DIRECTIVES »
(1) Reproduce the wording of the text passage between "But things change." and "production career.", with both ends included.
(2) Give the continuation of the text passage.
— START TEXT PASSAGE —
Interviewer seems a bit negative, but interesting nonetheless.


from Sound On Sound 1993

Canada Dry

Daniel Lanois has followed up a career producing acclaimed recordings for
the likes of U2 and Peter Gabriel with two solo albums which have earned him
equal respect as an artist in his own right. PAUL TINGEN talked to him about
the changing directions in his own music.
Ever since his commercial and artistic breakthrough as a producer with the
U2 album The Joshua Tree (co-produced with Brian Eno) and Peter Gabriel's
'So' in 1986, the work of Canadian Daniel Lanois has received almost
unanimous worldwide praise. With his now legendary emphasis on 'feel' and
'performance', exemplified in getting artists to record in unusual
locations, and his often unearthly sounding 'treatments', he was, and is,
recognised as a highly original creative force. Always having given the
impression that he was really a musician and artist who'd fallen into record
production by default, nobody was very surprised to see Lanois release a
solo album, Acadie, in 1988, further increasing his profile; critics admired
the exquisite, intimate, acoustic guitar-based sound and the strongly
narrative songs, often inspired by the French-Canadian folk tradition.
In the midst of the praise, Lanois himself came across as a rather
introverted, laid-back soul. This impression was strengthened when I met the
man for the first time in Eno's flat in West London in 1987. He was
remarkably relaxed and 'real', displaying not a whiff of star pride; here
was a man clearly at ease with himself and his public image. That was then.
But things change.
The first sign of this was the trouble it took me to get a second interview
with Lanois. Over the years we'd had several brief conversations on the
telephone. They were always purely professional, usually when I needed a
quote for an article, but it was never difficult to get a hold of him and
talk to him. But when, after the 1992 release of U2's Achtung Baby and
Gabriel's Us, it seemed time to do another interview, Lanois was suddenly
shielded off. I was dealing with people around him for a long time, who
clearly were more interested in me writing about his solo album than his
production career.
— END TEXT PASSAGE —
— START SOURCE EXCERPT —
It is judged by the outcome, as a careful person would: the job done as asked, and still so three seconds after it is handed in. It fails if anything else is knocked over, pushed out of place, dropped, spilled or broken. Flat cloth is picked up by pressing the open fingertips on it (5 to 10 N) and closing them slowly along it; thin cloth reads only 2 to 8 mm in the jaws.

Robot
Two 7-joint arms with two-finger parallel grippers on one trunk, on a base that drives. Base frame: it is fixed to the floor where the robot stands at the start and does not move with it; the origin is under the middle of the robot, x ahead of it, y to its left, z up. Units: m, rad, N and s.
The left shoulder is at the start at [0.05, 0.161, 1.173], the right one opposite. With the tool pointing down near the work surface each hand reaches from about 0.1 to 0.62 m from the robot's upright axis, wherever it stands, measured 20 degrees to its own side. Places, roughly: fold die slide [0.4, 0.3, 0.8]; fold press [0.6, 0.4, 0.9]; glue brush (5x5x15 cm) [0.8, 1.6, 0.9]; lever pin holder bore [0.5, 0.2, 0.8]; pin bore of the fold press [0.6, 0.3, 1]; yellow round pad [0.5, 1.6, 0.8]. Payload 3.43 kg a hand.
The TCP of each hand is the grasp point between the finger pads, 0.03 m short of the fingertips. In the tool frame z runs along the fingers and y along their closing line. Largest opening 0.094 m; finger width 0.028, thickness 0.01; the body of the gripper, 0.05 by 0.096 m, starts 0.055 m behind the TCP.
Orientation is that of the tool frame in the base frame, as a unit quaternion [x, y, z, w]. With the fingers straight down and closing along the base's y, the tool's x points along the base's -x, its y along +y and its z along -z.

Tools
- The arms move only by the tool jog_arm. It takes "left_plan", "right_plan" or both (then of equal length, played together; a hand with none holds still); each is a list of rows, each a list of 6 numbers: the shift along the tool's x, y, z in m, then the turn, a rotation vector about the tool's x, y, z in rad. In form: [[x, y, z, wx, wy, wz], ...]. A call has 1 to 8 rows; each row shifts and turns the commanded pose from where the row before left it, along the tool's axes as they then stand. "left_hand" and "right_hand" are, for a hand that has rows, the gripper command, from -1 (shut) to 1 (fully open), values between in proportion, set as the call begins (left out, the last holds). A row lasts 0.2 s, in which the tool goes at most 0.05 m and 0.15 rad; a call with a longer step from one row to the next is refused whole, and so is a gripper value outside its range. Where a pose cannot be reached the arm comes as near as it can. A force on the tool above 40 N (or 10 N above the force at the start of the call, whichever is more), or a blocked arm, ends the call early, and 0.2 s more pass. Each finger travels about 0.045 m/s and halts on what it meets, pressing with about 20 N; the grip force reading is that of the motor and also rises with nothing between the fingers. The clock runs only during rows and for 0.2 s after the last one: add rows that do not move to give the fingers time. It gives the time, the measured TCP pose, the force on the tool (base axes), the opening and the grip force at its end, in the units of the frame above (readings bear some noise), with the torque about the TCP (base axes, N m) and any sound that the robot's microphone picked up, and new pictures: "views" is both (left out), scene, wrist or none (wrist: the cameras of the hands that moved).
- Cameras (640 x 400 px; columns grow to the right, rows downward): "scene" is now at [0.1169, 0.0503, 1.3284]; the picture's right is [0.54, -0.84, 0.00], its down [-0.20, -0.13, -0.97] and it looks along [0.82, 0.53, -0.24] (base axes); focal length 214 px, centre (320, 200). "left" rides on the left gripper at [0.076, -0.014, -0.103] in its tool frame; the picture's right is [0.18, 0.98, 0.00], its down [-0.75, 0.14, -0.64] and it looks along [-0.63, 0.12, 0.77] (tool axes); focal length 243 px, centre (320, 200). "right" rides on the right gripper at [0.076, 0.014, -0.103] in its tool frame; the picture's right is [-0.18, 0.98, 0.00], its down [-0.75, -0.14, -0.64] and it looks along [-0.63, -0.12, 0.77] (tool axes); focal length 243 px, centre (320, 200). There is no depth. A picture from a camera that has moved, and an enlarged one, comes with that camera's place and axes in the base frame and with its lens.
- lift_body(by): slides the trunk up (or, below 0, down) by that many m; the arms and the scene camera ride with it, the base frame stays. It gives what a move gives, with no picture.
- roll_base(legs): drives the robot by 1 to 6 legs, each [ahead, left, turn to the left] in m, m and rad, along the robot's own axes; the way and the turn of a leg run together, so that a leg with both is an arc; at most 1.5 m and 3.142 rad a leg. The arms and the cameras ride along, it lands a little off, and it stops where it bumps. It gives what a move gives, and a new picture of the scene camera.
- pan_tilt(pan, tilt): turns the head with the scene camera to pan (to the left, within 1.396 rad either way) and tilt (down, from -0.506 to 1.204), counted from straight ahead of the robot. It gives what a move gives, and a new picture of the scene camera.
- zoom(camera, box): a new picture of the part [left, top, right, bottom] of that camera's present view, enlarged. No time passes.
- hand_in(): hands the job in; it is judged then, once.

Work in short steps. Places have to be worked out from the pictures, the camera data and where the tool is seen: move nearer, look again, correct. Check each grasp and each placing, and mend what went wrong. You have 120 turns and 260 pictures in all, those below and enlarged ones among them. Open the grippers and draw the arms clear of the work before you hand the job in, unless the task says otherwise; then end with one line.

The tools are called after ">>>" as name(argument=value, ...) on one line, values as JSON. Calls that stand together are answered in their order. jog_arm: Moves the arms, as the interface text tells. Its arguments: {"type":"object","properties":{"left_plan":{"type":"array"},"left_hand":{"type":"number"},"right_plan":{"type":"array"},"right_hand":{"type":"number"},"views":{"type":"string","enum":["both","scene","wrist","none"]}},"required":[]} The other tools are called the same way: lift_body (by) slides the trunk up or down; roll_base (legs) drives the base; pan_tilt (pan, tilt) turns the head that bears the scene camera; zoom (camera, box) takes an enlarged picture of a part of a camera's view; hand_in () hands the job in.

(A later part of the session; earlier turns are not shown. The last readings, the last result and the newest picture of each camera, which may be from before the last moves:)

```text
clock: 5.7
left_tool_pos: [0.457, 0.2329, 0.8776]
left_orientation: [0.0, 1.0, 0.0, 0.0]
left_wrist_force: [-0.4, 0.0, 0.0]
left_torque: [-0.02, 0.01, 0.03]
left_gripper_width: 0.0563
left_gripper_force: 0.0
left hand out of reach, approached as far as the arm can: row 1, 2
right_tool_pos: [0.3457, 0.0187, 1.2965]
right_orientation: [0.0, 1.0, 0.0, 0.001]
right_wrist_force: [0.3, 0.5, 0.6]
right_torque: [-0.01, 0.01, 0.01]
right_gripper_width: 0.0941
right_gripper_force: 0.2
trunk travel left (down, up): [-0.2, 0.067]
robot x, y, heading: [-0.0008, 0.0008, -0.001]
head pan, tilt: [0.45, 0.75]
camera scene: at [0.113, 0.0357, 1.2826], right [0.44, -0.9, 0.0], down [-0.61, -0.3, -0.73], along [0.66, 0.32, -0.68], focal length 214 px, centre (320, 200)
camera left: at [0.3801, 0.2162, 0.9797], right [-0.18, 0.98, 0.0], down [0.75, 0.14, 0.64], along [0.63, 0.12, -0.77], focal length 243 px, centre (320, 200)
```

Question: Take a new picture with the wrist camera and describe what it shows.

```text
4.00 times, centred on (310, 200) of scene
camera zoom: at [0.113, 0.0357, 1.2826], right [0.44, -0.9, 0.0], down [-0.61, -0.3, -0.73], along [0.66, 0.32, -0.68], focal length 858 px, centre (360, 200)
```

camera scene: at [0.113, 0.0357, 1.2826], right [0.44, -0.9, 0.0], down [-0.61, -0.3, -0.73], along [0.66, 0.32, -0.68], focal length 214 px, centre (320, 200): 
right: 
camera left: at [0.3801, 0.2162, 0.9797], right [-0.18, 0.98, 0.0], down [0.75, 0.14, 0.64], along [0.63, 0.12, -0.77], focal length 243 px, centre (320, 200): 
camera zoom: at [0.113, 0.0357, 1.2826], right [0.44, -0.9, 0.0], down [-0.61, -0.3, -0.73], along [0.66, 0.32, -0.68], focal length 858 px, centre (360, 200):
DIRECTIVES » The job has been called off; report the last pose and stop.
— END SOURCE EXCERPT —
RESULTS OF THE TASKS »
(1)
But things change.
The first sign of this was the trouble it took me to get a second interview
with Lanois. Over the years we'd had several brief conversations on the
telephone. They were always purely professional, usually when I needed a
quote for an article, but it was never difficult to get a hold of him and
talk to him. But when, after the 1992 release of U2's Achtung Baby and
Gabriel's Us, it seemed time to do another interview, Lanois was suddenly
shielded off. I was dealing with people around him for a long time, who
clearly were more interested in me writing about his solo album than his
production career.

(2)
Finally, after dozens of transatlantic phonecalls and half-promises of an
interview, I was referred back to Lanois' record company, WEA UK, who
organised the press for his second solo album For The Beauty Of Wynona. What
it all amounted to was, in a nutshell, the birth of the image of Daniel
Lanois the artist, as opposed to Daniel Lanois the producer-musician. And
with that, it appeared that the gentle, unassuming musician and producer had
decided that he wanted to portray a much more aggressive and aloof image. So
much was also clear from the cover of his newest album. Acadie's elegant
white cover was graced with simple black and white pictures of a
melancholic-looking Lanois. But Wynona featured a disturbing shot of a
naked, emaciated girl holding a knife. And the pictures of a brooding Lanois
on Acadie made way for starker images of the Canadian, attired in head band
and other assorted hippy-inspired gear.

RECKLESSNESS

I finally met up with Lanois in a small room in the London offices of WEA.
His naturally attentive and polite demeanour was still there, but this time
Lanois appeared closed and restless. Somehow one sensed an underlying
impatience.
" To pick up a little Fostex studio weighing two pounds with one hand -- that
to me was a breakthrough!"

Much of the music on For The Beauty Of Wynona appears to express a similar
feel. Though the French-Canadian folk-roots are still there, the carefully
sculpted intimacy of Acadie is gone, replaced by a wild orgy of drums,
treatments, and distorted electric guitars, and the aim was clearly to
achieve a spontaneous, live feel. The result, though in places brilliant,
sounds at times also ragged, unfinished, blurred, almost chaotic. "Yes,"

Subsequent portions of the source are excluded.